[START]

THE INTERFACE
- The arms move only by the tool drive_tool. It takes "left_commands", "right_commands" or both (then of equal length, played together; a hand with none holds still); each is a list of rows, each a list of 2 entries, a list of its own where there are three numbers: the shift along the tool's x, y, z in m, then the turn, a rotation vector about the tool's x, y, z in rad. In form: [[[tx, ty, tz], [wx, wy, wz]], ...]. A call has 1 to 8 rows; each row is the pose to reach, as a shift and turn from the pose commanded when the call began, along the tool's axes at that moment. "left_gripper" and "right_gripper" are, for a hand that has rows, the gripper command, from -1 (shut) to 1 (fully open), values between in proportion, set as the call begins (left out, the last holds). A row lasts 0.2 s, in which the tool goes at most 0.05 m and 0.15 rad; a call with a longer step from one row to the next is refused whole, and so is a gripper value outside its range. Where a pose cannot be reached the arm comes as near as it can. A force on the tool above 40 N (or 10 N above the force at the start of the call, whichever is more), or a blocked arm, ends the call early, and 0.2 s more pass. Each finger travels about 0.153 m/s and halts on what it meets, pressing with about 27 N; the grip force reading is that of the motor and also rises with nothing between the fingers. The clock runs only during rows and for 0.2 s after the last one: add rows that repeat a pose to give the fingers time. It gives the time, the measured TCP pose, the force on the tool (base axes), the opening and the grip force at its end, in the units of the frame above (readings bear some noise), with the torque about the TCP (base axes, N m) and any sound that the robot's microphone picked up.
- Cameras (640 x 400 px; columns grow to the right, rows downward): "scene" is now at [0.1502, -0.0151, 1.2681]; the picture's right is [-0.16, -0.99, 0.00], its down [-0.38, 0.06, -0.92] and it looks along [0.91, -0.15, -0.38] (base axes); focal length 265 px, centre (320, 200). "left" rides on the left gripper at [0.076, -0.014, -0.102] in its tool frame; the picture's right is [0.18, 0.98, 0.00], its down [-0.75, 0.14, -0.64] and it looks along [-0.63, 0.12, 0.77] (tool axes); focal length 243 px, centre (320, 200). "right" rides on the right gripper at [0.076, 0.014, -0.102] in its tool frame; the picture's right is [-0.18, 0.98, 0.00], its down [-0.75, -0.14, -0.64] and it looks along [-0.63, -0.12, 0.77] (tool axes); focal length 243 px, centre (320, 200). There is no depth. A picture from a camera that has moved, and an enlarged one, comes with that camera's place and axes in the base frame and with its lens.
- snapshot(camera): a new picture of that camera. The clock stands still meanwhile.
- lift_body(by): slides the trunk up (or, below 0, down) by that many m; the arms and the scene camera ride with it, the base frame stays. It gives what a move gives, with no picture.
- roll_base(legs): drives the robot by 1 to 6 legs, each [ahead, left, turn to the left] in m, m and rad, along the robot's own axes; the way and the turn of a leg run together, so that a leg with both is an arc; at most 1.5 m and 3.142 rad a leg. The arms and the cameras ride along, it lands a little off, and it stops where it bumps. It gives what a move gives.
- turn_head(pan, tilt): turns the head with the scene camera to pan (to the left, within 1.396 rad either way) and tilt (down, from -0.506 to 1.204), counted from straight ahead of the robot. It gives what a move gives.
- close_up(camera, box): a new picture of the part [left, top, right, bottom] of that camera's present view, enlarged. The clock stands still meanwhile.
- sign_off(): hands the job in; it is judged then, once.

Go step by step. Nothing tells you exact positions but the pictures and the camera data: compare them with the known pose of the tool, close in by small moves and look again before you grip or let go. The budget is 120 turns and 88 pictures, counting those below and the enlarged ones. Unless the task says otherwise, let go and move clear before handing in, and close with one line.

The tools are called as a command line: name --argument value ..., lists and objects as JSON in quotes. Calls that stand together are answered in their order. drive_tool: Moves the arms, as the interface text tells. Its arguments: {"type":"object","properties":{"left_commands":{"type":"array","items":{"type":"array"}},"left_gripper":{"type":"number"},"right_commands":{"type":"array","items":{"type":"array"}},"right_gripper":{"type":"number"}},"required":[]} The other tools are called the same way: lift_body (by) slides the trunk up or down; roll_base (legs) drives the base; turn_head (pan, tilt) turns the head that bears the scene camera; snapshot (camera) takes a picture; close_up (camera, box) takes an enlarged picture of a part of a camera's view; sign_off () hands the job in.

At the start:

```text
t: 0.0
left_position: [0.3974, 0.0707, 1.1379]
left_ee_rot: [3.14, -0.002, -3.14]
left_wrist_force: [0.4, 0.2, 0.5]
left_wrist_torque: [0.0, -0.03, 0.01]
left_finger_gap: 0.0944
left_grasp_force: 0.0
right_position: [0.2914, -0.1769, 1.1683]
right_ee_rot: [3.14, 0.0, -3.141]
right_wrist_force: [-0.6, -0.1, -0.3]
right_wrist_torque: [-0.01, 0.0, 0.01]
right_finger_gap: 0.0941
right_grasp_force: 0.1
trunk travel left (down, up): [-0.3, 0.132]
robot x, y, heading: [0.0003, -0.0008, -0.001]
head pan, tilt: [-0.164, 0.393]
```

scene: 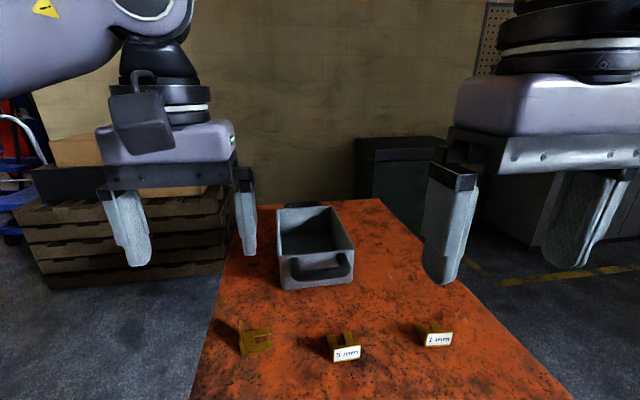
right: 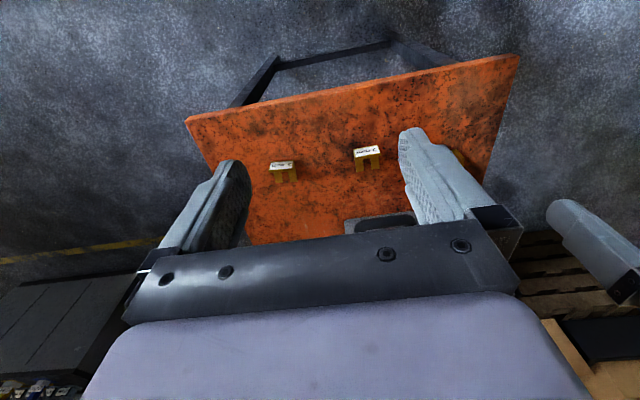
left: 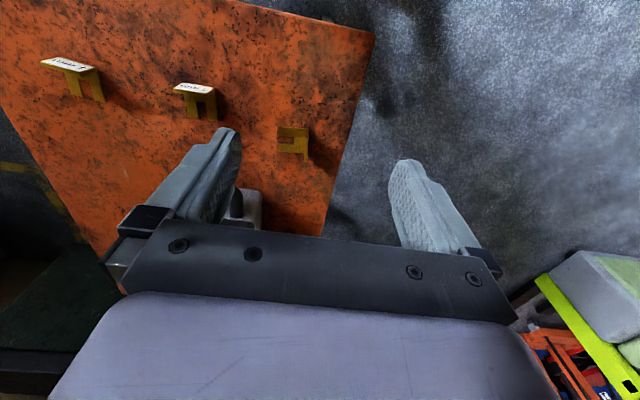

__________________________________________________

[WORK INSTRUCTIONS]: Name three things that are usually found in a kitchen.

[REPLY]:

[END]

Report how many lines include the word "stands". Give nothing but the number.

2